7. Causa de Redução de Pena
(art. 33, § 4º)A atual Lei Antidrogas trouxe uma importante inovação, que certamente irá contribuir para o abrandamento do controle penal em relação ao condenado do primeiro tráfico e que apresente um perfil criminológico de menor potencial ofensivo em relação ao bem jurídico protegido, que é a saúde pública. Trata-se da causa de redução de pena, de um sexto a dois terços, criada para beneficiar o condenado primário, de bons antecedentes e que "não se dedique às atividades criminosas nem integre organização criminosa" (art. 33, § 4º).
Parece-nos que o objetivo maior da minorante em exame é o de permitir ao juiz um instrumento mais racional e mais justo, em termos de aplicação e de individualização da pena, para enfrentar essa camisa de força imposta pela adoção da teoria monista, adotada por nosso Código Penal, em termos de concurso de pessoas. Como o tráfico, geralmente, é praticado por quadrilhas ou, ao menos, em concurso de pessoas, nem sempre é juridicamente justo ou razoável tratar o traficante primário – quando for o caso de um simples passador ou distribuidor da droga, é claro – com a mesma carga punitiva a ser aplicada aos principais agentes do crime.
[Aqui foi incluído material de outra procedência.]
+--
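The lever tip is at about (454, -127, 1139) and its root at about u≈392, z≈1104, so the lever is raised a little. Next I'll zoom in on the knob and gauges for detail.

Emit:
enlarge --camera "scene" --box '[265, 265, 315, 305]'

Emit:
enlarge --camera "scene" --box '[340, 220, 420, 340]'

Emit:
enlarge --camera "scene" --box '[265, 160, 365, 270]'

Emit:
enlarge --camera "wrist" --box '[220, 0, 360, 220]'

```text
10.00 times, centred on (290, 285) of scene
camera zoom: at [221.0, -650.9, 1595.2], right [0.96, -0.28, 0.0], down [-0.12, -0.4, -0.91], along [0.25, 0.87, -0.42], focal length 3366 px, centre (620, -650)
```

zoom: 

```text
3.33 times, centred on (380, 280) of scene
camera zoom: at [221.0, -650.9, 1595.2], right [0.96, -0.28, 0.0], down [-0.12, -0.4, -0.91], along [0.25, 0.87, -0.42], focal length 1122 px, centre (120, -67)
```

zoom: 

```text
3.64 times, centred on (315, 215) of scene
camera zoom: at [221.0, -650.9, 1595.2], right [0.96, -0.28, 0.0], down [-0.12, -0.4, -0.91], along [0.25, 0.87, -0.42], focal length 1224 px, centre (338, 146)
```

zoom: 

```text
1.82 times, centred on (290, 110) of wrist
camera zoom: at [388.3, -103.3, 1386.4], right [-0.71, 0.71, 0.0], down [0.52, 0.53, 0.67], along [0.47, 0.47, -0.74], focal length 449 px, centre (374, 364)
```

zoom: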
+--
Além de primário e dos bons antecedentes, o condenado deve demonstrar que, descontando sua atuação no tráfico, não se dedica às atividades criminosas e nem pertence a uma organização criminosa. Neste último caso, organização criminosa somente pode ser aquela a que se refere – embora sem defini-la – a Lei 9.034/95. Cremos que a minorante foi criada para beneficiar o traficante primário e de bons antecedentes que, isoladamente, na ponta da cadeia criminosa, faz seu trabalho à margem (ou, ao menos, sem contato direto) dos principais integrantes da quadrilha ou organização e que são os verdadeiros responsáveis pelo sinistro negócio do tráfico de drogas.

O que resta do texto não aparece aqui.